Alguns bailes na casa do Aristides por pouco não se transformavam em tragédia. Nosso vizinho promovia pelo menos um arrasta-pé por mês. À noitinha começavam a chegar os casais: as mulheres com os cabelos armados, saias rodadas e boleros bem justos, algumas com uma pinta na face ou no queixo, que era moda; seus acompanhantes, de paletó e gravata, alguns caprichando no linho, podiam pentear os cabelos mirando-se nos bem lustrados sapatos de bico fino.

Essa parte da vila ainda não desfrutava o conforto da energia elétrica, mas sempre havia um grupo de músicos para animar os bailes do Tide, que também dominava o seu instrumento, um reluzente trombone de vara.
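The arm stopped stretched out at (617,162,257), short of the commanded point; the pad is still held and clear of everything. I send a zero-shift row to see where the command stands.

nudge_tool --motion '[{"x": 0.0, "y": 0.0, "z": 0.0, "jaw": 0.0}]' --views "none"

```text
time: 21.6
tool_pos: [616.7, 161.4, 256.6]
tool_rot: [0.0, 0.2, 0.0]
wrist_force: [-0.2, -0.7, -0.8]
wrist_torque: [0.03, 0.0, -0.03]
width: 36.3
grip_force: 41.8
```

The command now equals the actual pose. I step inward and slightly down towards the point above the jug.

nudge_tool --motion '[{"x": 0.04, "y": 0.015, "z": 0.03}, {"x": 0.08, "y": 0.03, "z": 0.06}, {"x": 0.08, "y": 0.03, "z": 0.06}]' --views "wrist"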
À luz de lampiões e lamparinas, e irrigados por boa cana e outras bebidas fortes, os casais deslizavam sobre o piso de tijolo areado ao som de boleros, tangos, foxtrotes, rumbas, sambas-canções e outros ritmos.

Ficávamos lá em casa à espera do grito do Aristides:

“Padrinho, me acode que vão me matar.” Meu pai, padrinho de casamento dele, ia até à porta da cozinha para esperá-lo ou corria ao quintal para ajudá-lo a pular a cerca. Depois escondia o afilhado e lhe passava o sermão de sempre:
“Aristides, tenha juízo, um dia você não vai conseguir fugir para cá. Pense nisso. Você tem mulher e filho. Olhe que a bebida só traz complicação...”

Antes do amanhecer, os convidados se despediam, e durante algum tempo ainda se ouviam, bem longe, as notas de uma flauta, quem sabe de um dos músicos que passaram a madrugada tocando. Aristides prometia que no próximo baile seria diferente, com bebida sob controle e nada de briga. Ninguém acreditava.

Algumas horas depois o homem estava bem disposto outra vez, ensaiando alguns acordes no trombone ou treinando em frente da casa uns perdigueiros para ajudá-lo nas caçadas ou render-lhe alguns trocados. À tardinha, o canto das cigarras era quebrado pelo tropel de um cavalo. A poeira vermelha escondia o cavaleiro, mas era sempre ele, o Tide, montado no animal em pelo.

Estava novamente alterado pelo álcool que fora servido de má vontade no bar do Benedito Antão ou no armazém do Antônio Melgaço, que conheciam bem o freguês. O cavalo percorre num galope a rua esburacada, o cavaleiro grita, bate os calcanhares na barriga do animal, balança, escorrega até quase o pescoço do bicho, mas não cai. As mães recolhem os filhos, e a minha diz para a amiga que a visita: “Ele é boa pessoa, não devia beber. Tenho pena da Margarida...”

Aristides era um bom sujeito de verdade, apenas cometia suas pequenas loucuras. Com seus bailes, perdigueiros e exibições de cavaleiro pela esburacada rua Dália, atual Rua Margarida Prachedes, divertia as pessoas e ajudava a empurrar o tempo naquela época em que o mundo era pouco maior do que os nossos quintais.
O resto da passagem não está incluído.